When a laptop is stolen, one doesn't know whether it was
taken for the value of the information on the computer or for the value of the computer
itself. This makes it difficult to assess the damage caused by the loss.
Airports offer a particularly inviting
atmosphere for laptop thieves due to large crowds, hectic schedules, and weary travelers.
Laptop thefts commonly occur in places where people set them down -- at security
checkpoints, pay phones, lounges and restaurants, check-in lines, and restrooms.
Two incidents at separate European airports
demonstrate the modus operandi of thieves operating in pairs to target laptop computers: 1
- Airport security at Brussels International
Airport reported that two thieves exploited a contrived delay around the security X-ray
machines. The first thief preceded the traveler through the security checkpoint and then
loitered around the area where security examines carry-on luggage. When the traveler
placed his laptop computer onto the conveyer belt of the X-ray machine, the second thief
stepped in front of the traveler and set off the metal detector. With the traveler now
delayed, the first thief removed the traveler's laptop from the conveyer belt just after
it passed through the X-ray machine and quickly disappeared.

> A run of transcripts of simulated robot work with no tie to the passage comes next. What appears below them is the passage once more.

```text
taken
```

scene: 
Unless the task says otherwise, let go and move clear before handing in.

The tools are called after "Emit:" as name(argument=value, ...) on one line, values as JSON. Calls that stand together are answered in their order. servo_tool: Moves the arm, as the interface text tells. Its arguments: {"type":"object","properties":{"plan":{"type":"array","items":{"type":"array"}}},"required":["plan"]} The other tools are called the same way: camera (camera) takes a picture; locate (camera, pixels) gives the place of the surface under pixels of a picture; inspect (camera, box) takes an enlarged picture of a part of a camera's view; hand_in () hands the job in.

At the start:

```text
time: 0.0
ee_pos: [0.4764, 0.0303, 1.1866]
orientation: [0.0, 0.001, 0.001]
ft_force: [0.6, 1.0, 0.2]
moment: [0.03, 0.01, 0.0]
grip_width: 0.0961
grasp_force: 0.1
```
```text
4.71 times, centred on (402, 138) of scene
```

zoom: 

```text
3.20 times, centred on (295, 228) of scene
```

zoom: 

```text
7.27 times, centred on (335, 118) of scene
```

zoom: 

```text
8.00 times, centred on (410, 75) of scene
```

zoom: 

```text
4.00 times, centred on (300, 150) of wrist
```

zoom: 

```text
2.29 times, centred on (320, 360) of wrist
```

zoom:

- While walking around the Frankfurt
International Airport in Germany, a traveler carrying a laptop computer in his roll bag
did not notice a thief position himself to walk in front of him. The thief stopped
abruptly as the traveler bypassed a crowd of people, causing the traveler also to stop. A
second thief, who was following close behind, quickly removed the traveler's laptop
computer from his roll bag and disappeared into the crowd.
All travelers, both domestic and
international, should be alert to any sudden diversions when traveling, especially when
transiting transportation terminals. If victimized, travelers should report the thefts
immediately to the authorities and be able to provide the makes, model information, and
serial numbers of their laptop computers, or any other items of value.
Protection of Laptops
The best protection for information on your
laptop is to encrypt all sensitive files and e-mail. A variety of keys, cards, and other
physical means of protecting information on a laptop are now coming on the market.
Evaluate the various alternatives to see if one of them meets your needs.
Here are some other guidelines for protecting
- Never let a laptop out of your sight in an
airport or other public area. If you set it down while checking in at the airport counter
or hotel registration desk, lean it against your leg so that you can feel its presence, or
hold it between your feet.
- When going through the airport security check,
don't place your laptop on the conveyor belt until you are sure no one in front of you is
being delayed. If you are delayed while passing through the checkpoint, keep your eye on
- Never, ever, check your laptop (or other
valuables) with your luggage.
- Never keep passwords or access phone numbers
on the machine or in the case.
- If possible, put your laptop in a bag that
does not resemble a laptop carrying case.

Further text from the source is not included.